--- BEGIN Stored data ---

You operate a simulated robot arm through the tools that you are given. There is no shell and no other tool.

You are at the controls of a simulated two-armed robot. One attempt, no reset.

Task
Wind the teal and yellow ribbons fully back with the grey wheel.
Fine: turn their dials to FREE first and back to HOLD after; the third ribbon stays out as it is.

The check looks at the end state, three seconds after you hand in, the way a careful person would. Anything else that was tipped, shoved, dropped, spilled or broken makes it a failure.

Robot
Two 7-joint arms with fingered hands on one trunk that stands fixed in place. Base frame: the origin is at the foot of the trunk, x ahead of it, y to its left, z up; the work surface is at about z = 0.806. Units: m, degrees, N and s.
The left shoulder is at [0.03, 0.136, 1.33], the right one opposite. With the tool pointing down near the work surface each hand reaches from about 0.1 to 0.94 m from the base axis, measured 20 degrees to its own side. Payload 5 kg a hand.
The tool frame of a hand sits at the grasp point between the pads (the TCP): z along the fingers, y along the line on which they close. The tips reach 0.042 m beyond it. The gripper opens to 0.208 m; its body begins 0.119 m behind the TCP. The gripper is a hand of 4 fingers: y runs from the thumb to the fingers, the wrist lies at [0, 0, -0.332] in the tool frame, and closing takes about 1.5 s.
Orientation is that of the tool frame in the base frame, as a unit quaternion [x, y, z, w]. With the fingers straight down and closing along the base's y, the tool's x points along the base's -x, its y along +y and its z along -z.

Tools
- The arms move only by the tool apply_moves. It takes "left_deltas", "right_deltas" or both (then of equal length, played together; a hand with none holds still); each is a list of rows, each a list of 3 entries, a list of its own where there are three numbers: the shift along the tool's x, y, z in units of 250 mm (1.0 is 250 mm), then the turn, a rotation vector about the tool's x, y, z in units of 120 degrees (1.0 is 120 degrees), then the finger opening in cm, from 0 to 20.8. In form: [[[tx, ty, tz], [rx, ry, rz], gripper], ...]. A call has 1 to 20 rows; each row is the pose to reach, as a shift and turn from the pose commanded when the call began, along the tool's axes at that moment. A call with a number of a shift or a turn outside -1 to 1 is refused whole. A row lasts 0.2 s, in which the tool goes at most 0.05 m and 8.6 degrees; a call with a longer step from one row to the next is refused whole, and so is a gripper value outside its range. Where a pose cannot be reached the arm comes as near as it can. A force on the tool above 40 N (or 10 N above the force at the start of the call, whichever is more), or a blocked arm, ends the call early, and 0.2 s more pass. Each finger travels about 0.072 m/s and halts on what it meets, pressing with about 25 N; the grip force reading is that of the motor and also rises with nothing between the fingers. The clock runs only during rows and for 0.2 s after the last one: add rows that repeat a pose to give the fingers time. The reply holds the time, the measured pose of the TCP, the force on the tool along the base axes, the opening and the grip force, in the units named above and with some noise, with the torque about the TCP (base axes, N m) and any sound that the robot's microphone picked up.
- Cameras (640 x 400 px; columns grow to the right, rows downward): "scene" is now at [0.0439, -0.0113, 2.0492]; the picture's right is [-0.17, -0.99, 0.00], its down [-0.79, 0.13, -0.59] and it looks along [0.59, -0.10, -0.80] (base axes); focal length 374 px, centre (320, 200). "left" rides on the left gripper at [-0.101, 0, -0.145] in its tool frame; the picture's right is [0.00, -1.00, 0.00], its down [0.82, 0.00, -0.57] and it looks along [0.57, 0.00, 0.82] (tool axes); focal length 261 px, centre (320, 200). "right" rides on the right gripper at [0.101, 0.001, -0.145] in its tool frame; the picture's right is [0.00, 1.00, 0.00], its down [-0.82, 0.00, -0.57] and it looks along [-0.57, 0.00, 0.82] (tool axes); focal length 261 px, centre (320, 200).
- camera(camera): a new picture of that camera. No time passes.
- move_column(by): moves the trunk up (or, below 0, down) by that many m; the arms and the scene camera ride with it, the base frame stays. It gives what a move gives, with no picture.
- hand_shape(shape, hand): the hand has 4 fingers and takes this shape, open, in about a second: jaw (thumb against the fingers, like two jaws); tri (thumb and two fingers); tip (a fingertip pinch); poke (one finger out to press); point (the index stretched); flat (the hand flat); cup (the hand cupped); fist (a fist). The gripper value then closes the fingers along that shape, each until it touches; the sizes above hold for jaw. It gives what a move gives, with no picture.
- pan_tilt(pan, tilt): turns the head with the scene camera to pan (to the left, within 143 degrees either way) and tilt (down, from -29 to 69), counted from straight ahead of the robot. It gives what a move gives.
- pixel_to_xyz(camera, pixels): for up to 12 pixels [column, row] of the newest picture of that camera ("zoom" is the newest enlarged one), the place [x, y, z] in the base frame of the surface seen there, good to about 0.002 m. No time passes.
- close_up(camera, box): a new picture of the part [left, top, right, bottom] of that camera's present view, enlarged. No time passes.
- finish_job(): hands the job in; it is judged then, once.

--- END Stored data ---

Directions:
Each line of the material should be echoed exactly.

Reply to the task:
You operate a simulated robot arm through the tools that you are given. There is no shell and no other tool.

You are at the controls of a simulated two-armed robot. One attempt, no reset.

Task
Wind the teal and yellow ribbons fully back with the grey wheel.
Fine: turn their dials to FREE first and back to HOLD after; the third ribbon stays out as it is.

The check looks at the end state, three seconds after you hand in, the way a careful person would. Anything else that was tipped, shoved, dropped, spilled or broken makes it a failure.

Robot
Two 7-joint arms with fingered hands on one trunk that stands fixed in place. Base frame: the origin is at the foot of the trunk, x ahead of it, y to its left, z up; the work surface is at about z = 0.806. Units: m, degrees, N and s.
The left shoulder is at [0.03, 0.136, 1.33], the right one opposite. With the tool pointing down near the work surface each hand reaches from about 0.1 to 0.94 m from the base axis, measured 20 degrees to its own side. Payload 5 kg a hand.
The tool frame of a hand sits at the grasp point between the pads (the TCP): z along the fingers, y along the line on which they close. The tips reach 0.042 m beyond it. The gripper opens to 0.208 m; its body begins 0.119 m behind the TCP. The gripper is a hand of 4 fingers: y runs from the thumb to the fingers, the wrist lies at [0, 0, -0.332] in the tool frame, and closing takes about 1.5 s.
Orientation is that of the tool frame in the base frame, as a unit quaternion [x, y, z, w]. With the fingers straight down and closing along the base's y, the tool's x points along the base's -x, its y along +y and its z along -z.

Tools
- The arms move only by the tool apply_moves. It takes "left_deltas", "right_deltas" or both (then of equal length, played together; a hand with none holds still); each is a list of rows, each a list of 3 entries, a list of its own where there are three numbers: the shift along the tool's x, y, z in units of 250 mm (1.0 is 250 mm), then the turn, a rotation vector about the tool's x, y, z in units of 120 degrees (1.0 is 120 degrees), then the finger opening in cm, from 0 to 20.8. In form: [[[tx, ty, tz], [rx, ry, rz], gripper], ...]. A call has 1 to 20 rows; each row is the pose to reach, as a shift and turn from the pose commanded when the call began, along the tool's axes at that moment. A call with a number of a shift or a turn outside -1 to 1 is refused whole. A row lasts 0.2 s, in which the tool goes at most 0.05 m and 8.6 degrees; a call with a longer step from one row to the next is refused whole, and so is a gripper value outside its range. Where a pose cannot be reached the arm comes as near as it can. A force on the tool above 40 N (or 10 N above the force at the start of the call, whichever is more), or a blocked arm, ends the call early, and 0.2 s more pass. Each finger travels about 0.072 m/s and halts on what it meets, pressing with about 25 N; the grip force reading is that of the motor and also rises with nothing between the fingers. The clock runs only during rows and for 0.2 s after the last one: add rows that repeat a pose to give the fingers time. The reply holds the time, the measured pose of the TCP, the force on the tool along the base axes, the opening and the grip force, in the units named above and with some noise, with the torque about the TCP (base axes, N m) and any sound that the robot's microphone picked up.
- Cameras (640 x 400 px; columns grow to the right, rows downward): "scene" is now at [0.0439, -0.0113, 2.0492]; the picture's right is [-0.17, -0.99, 0.00], its down [-0.79, 0.13, -0.59] and it looks along [0.59, -0.10, -0.80] (base axes); focal length 374 px, centre (320, 200). "left" rides on the left gripper at [-0.101, 0, -0.145] in its tool frame; the picture's right is [0.00, -1.00, 0.00], its down [0.82, 0.00, -0.57] and it looks along [0.57, 0.00, 0.82] (tool axes); focal length 261 px, centre (320, 200). "right" rides on the right gripper at [0.101, 0.001, -0.145] in its tool frame; the picture's right is [0.00, 1.00, 0.00], its down [-0.82, 0.00, -0.57] and it looks along [-0.57, 0.00, 0.82] (tool axes); focal length 261 px, centre (320, 200).
- camera(camera): a new picture of that camera. No time passes.
- move_column(by): moves the trunk up (or, below 0, down) by that many m; the arms and the scene camera ride with it, the base frame stays. It gives what a move gives, with no picture.
- hand_shape(shape, hand): the hand has 4 fingers and takes this shape, open, in about a second: jaw (thumb against the fingers, like two jaws); tri (thumb and two fingers); tip (a fingertip pinch); poke (one finger out to press); point (the index stretched); flat (the hand flat); cup (the hand cupped); fist (a fist). The gripper value then closes the fingers along that shape, each until it touches; the sizes above hold for jaw. It gives what a move gives, with no picture.
- pan_tilt(pan, tilt): turns the head with the scene camera to pan (to the left, within 143 degrees either way) and tilt (down, from -29 to 69), counted from straight ahead of the robot. It gives what a move gives.
- pixel_to_xyz(camera, pixels): for up to 12 pixels [column, row] of the newest picture of that camera ("zoom" is the newest enlarged one), the place [x, y, z] in the base frame of the surface seen there, good to about 0.002 m. No time passes.
- close_up(camera, box): a new picture of the part [left, top, right, bottom] of that camera's present view, enlarged. No time passes.
- finish_job(): hands the job in; it is judged then, once.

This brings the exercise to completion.